JAKARTA, JAMBIEKSPRES.CO.ID- Bioetanol, BBM baru milik Pertamina Persero yang bakal diluncurkan pada bulan Juni 2023 terus menjadi pembicaraan hangat di semua kalangan.
Dengan tambahan Bioetanol tersebut secara otomatis BBM milik Pertamina Persero menjadi 7 jenis. Sebelumnya ada Pertalite, Solar, Pertamacx, Pertamax Turbo, Dexlite dan Pertamina Dex (Pertadex).
Terkait peluncuran Bioetanol bulan ini (Juni, red) diungkapkan oleh Direktur Utama PT Pertamina Persero Nicke Widyawati dalam Media Briefing Capaian Kinerja 2022, Selasa, (6/6) lalu.

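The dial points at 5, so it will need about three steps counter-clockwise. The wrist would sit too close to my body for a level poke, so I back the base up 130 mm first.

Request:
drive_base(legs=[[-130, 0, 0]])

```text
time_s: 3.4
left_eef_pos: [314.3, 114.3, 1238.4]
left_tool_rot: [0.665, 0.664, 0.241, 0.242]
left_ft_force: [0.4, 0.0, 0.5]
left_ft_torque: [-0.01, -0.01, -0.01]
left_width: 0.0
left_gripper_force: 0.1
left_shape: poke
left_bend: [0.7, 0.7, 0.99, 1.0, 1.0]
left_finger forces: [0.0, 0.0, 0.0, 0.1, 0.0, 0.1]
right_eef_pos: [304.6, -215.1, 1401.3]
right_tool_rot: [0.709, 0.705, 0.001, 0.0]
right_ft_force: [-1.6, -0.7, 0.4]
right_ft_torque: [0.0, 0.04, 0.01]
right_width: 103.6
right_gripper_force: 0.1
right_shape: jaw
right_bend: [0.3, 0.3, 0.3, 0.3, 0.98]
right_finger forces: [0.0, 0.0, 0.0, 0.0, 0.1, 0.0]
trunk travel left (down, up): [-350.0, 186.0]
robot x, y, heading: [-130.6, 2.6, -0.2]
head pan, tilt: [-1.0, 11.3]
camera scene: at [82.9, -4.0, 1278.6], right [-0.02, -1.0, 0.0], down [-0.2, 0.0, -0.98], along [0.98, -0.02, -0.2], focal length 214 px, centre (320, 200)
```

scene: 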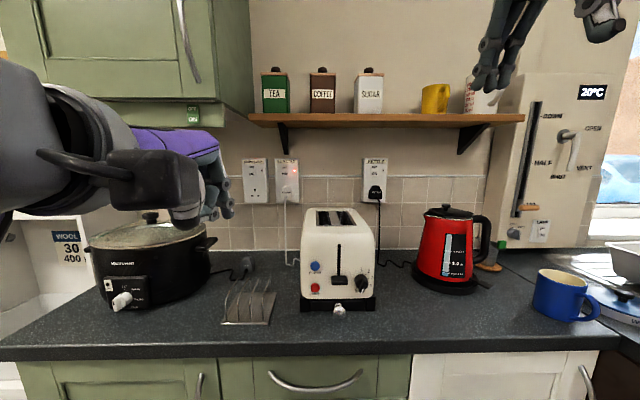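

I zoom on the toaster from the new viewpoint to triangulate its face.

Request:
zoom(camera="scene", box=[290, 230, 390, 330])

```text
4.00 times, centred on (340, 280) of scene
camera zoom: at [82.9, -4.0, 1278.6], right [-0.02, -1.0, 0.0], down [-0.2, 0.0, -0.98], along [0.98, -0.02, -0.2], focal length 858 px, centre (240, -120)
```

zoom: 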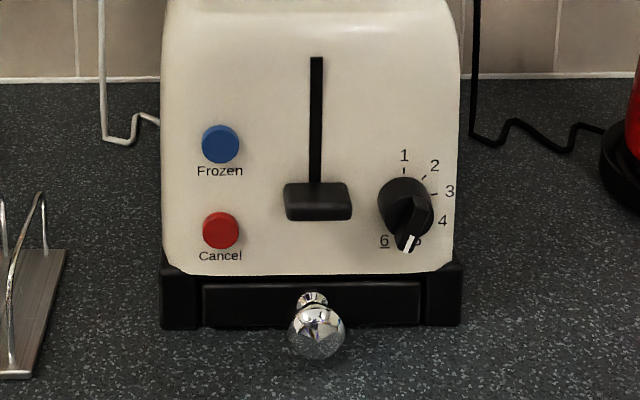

"Jadi nanti kita di bulan ini (Juni), kita mau launching produk baru. Yaitu bioetanol. Untuk bioetanol ini adalah campuran antara Pertamax dengan etanol," ungkapnya
Sementara menurut salah satu peneliti Badan Riset dan Inovasi Nasional (BRIN) Bioetanol adalah komoditas energi yang dibutuhkan oleh Indonesia sehingga optimalisasi produk tersebut dapat mengurangi kuota impor minyak dan gas di dalam negeri.
"Bioetanol merupakan oksigenat yang dapat dicampurkan ke dalam bensin yang mampu meningkatkan angka oktan dan menyempurnakan pembakaran di dalam mesin," kata Perekayasa Ahli Utama Pusat Riset Agroindustri BRIN Agus Eko Tjahjono dalam keterangan di Jakarta, Kamis.
Bioetanol adalah bahan yang banyak dipakai untuk minuman, bahan baku atau penunjang berbagai industri, dan saat ini banyak dimanfaatkan sebagai bahan bakar.
Bila dibandingkan bahan bakar minyak setara oktan 90, pemanfaatan etanol sebagai campuran bahan bakar minyak bisa mengurangi hingga 90 persen emisi karbon dioksida.
Meski secara sains energi alternatif ini mampu berkontribusi terhadap penurunan emisi, namun penggunaan bioetanol sebagai bahan bakar masih menghadapi beberapa tantangan yang perlu diselesaikan oleh para pemangku kepentingan.
Agus menuturkan bahwa investasi yang tidak murah, bahan baku terbatas, serta harganya yang mahal menyebabkan bioetenol tidak berkembang di Indonesia. Bahkan, sebagian industri di dalam negeri menggunakan molases yang merupakan komoditas ekspor.
Dia menjelaskan upaya meningkatkan keekonomian bioetanol, yaitu kebutuhan energi diupayakan dari sisa biomassa bahan baku, menekan biaya investasi pabrik, meningkatkan efisiensi proses, dan menciptakan by product dan co-product.
"Indonesia memiliki sumber bahan baku yang melimpah, beberapa bahan baku, bahan berpati atau bergula telah tersedia tanpa harus melakukan penyediaan lahan dan budidaya, serta jumlahnya melimpah, seperti tanaman sagu," kata Agus.
Lebih lanjut dia menyampaikan bahwa sagu sebagai kandidat bahan baku yang layak secara ekonomi untuk pengembangan industri bioetanol di Indonesia.
Sagu dikenal dengan tanaman produktivitas pati atau gula yang tinggi dan belum termanfaatkan dengan optimal dan memiliki sisa biomassa yang mencukupi sebagai sumber energi proses (listrik dan panas), serta pemanfaatan hutan sagu yang dilakukan dengan benar tidak akan merusak lingkungan.
"Dapat diintegrasikan dengan pengembangan berbagai co-product dan pemanfaatan by product untuk meningkatkan keekonomiannya sehingga potensial untuk pengembangan ekonomi hijau berbasis sagu," jelas Agus.